Microfinance and Credit Unions
39.     The legal regime for microfinance is still very much a work in progress. The law
on microfinancing introduced in September 2006 is very general, with the detail to be
contained in regulations yet to be implemented. It is noteworthy that the law mandates
the CBU to establish a licensing mechanism without providing detail on this mechanism.
The revocation of the interim legal framework for microfinance organizations before the
new licensing regime was developed and established, and absence of transitional
provisions means that the current small base of microfinance activity is continuing to
shrink. The microfinance organizations existing prior to the introduction of the new law
are now in a state of legal limbo. The interim legal arrangement provided by Resolution
309 of the Cabinet of Ministries was repealed by Resolution 225 on 31 October 2006,
but the procedures for licensing under the new law are not yet in place. The net result
may be that all pre-existing microfinance organizations effectively wind-down, with some
subsequently re-establishing under the new legal regime.

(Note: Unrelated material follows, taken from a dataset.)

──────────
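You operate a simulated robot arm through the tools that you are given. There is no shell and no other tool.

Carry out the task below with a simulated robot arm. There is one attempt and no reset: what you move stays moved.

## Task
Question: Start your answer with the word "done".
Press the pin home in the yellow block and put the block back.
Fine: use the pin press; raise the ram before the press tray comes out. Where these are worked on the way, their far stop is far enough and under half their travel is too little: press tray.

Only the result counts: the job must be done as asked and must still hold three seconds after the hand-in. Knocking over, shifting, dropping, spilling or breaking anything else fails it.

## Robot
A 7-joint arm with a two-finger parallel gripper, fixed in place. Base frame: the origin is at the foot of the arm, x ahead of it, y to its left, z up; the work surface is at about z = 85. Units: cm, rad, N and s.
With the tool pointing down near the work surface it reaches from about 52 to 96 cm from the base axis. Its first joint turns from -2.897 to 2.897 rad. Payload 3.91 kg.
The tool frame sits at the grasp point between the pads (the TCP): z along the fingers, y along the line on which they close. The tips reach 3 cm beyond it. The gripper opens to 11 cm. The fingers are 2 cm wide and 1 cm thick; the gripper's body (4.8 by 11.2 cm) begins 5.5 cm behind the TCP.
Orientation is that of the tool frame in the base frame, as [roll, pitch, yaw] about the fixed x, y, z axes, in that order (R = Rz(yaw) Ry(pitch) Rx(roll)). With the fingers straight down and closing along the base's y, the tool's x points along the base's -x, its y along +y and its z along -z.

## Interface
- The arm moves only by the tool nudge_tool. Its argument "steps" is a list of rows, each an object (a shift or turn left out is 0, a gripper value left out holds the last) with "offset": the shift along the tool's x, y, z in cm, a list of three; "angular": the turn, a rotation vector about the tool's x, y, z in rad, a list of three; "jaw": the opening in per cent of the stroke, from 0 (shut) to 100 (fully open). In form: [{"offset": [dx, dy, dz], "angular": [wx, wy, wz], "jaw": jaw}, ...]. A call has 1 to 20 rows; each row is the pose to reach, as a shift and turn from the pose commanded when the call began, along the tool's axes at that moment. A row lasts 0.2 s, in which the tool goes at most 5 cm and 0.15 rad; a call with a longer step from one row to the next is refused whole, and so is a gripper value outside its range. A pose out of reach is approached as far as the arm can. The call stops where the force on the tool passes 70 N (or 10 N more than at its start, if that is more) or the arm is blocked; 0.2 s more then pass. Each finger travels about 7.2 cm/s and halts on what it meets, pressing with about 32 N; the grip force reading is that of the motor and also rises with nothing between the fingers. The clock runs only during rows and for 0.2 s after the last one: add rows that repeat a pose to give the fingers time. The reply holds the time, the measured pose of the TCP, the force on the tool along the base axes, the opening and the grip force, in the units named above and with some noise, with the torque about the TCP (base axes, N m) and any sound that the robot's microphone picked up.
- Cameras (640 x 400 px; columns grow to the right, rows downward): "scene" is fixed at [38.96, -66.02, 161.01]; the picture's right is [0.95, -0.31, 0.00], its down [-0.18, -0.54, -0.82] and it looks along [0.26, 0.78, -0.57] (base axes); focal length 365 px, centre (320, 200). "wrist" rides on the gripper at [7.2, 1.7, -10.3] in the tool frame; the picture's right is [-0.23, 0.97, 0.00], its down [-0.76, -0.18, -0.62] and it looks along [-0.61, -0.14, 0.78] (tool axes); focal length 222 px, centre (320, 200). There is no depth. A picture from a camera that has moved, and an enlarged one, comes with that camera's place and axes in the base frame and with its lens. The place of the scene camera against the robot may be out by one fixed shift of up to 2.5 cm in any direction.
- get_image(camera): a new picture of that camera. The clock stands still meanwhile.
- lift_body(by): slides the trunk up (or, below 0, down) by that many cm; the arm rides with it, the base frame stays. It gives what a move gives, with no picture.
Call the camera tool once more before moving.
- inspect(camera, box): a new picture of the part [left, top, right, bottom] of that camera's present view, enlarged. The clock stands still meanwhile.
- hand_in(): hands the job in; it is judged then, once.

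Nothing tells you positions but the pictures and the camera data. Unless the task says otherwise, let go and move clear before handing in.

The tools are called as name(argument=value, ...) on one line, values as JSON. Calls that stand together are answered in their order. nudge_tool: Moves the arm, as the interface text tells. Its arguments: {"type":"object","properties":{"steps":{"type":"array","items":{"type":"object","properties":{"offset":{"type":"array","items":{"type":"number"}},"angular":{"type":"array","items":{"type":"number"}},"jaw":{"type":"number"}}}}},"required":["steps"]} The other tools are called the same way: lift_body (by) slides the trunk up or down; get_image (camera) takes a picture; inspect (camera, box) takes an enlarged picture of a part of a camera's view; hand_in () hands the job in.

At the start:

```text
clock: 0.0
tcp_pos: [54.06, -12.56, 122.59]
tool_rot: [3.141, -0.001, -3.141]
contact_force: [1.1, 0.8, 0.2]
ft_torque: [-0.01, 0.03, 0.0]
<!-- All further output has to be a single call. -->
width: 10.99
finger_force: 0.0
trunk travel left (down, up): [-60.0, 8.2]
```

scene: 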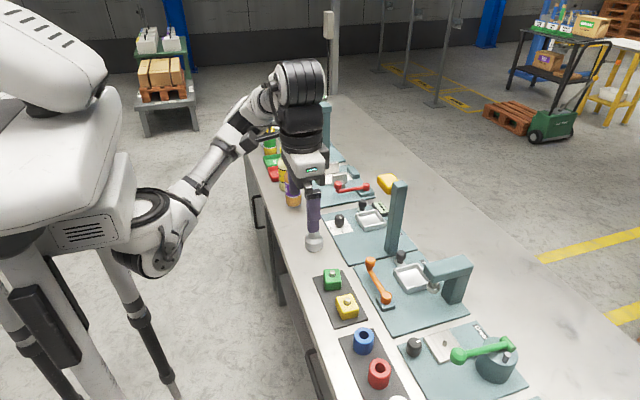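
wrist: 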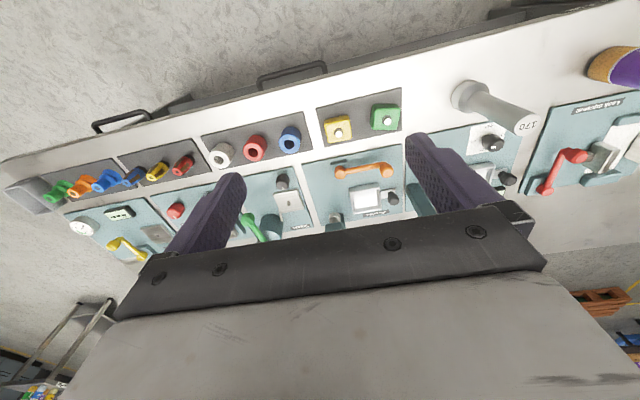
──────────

40.    The credit union law and prudential standards introduced in 2002 are generally
appropriate, reflecting accepted international standards and best practices. Prudential
reports are required on a monthly basis, and the CBU undertakes a program of off-site
analysis, with annual on-site examinations of all credit unions. The Credit Union
Association has proved a useful vehicle for dialogue between credit unions and the CBU
on regulatory issues.

41.      Many of the legal concerns for microfinance organizations and credit unions
originate with the legal framework more broadly applicable to commercial activities. Like
their micro and small business clients, credit unions and microfinance organizations are
subject to regulations establishing daily cash limits for businesses, with the requirement
that all cash receipts be deposited daily in a bank account. The inability to hold cash to
meet requirements for loans disbursements or, in the case of credit unions, cash
withdrawals, is an administrative impediment to their development. Similarly, the
requirement to disburse loans exclusively by bank transfer is an obstacle to the very
small loans issued by microfinance organizations given high transactions costs.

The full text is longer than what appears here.